TASK TO CARRY OUT – Copy out only those lines running from the line with "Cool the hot" to the end of the listing, keeping each one exactly as it is.

GIVEN INFORMATION –

§ §

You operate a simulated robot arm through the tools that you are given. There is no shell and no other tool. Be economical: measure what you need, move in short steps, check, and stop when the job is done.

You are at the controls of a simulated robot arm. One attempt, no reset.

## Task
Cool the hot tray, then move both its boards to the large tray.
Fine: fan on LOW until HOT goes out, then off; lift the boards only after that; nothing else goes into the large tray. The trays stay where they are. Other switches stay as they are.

§ §

SOLUTION TO THE PROBLEM –
Cool the hot tray, then move both its boards to the large tray.
Fine: fan on LOW until HOT goes out, then off; lift the boards only after that; nothing else goes into the large tray. The trays stay where they are. Other switches stay as they are.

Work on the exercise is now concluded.